Tag: Schools

  • The A. Leo Weil Elementary School, Hill

    Entrance to the A. Leo Weil Elementary School

    Marion Steen was staff architect for the Pittsburgh Board of Public Education for two decades, from 1935 to 1954, and in that time he gave us some striking Art Deco schools. One of the most striking things about them was how different each of them was. Someday soon old Pa Pitt will take a tour of Mount Lebanon to photograph Ingham & Boyd’s schools there, and when he does, you will see that they all have a certain Ingham & Boyd sameness to them—which is not a bad thing: they are good variations on a good theme. But Marion Steen was like a jazz musician who could never play the same solo twice.

    The most striking thing about the 1942 Weil School, which is still in use as a charter school, is the four-storey vertical that marks off the main entrance.

    Sculpture over the entrance

    Old Pa Pitt does not know who is responsible for the strongly Deco allegorical figure pouring out floral treasures for the delighted children below. But he is certain that education is supposed to look something like this.

    Side view of the statue

    The auditorium is an exercise in Deco classicism. Note the textures in the brickwork.

    Auditorium and Soho Street entrance
    Centre Avenue end

    We hope someone will put some effort into preserving the wavy Art Deco metalwork in the railings at the Centre Avenue end of the building.

  • Assumption School, Bellevue

    Assumption School, Bellevue

    Although we don’t find it listed among his works, Father Pitt suspects that this school may have been designed by John T. Comès. The polychrome brickwork and crenellations remind us of some of his more famous churches, and the fact that the parish hired his disciple Leo McMullen to design the main church after Comès was dead may be suggestive. If anyone at the parish knows who designed this building, Father Pitt would greatly appreciate a comment.

    Obviously the parish was getting ready for a festival when old Pa Pitt stopped by a few weeks ago.

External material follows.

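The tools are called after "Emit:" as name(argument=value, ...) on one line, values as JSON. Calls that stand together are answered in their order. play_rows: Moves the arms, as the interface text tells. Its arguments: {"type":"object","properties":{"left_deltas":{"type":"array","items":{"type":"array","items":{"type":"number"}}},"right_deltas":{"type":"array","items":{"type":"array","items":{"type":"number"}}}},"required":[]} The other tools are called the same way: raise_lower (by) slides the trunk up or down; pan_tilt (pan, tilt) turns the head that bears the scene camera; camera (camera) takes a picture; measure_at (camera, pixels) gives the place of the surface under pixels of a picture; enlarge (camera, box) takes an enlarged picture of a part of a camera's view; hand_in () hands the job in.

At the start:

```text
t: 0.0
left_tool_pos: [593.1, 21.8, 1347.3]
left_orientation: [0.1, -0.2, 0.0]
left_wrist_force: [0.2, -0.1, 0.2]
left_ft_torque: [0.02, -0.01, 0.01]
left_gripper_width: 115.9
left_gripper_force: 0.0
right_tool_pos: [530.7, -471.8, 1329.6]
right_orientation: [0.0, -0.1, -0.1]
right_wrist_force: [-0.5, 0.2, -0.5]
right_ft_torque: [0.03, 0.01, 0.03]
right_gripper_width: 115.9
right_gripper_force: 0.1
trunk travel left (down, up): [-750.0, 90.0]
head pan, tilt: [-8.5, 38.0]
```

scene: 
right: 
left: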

    Front of Assumption School
  • Springfield Public School, Strip

    Springfield Public School

    The Springfield Public School, built in 1871, closed as a school in 1934, which was 89 years ago as Father Pitt is writing. It was preserved because it was useful as a warehouse in the increasingly industrializing Strip. Later it became loft apartments, and is now being sold as luxury condos.

    Date stone

    The architect was T. D. Evans, about whom old Pa Pitt knows nothing except that he designed the very similar (though more elaborate) Morse School on the South Side. Compare the two buildings: the Morse School is a little larger, but built on almost exactly the same plan.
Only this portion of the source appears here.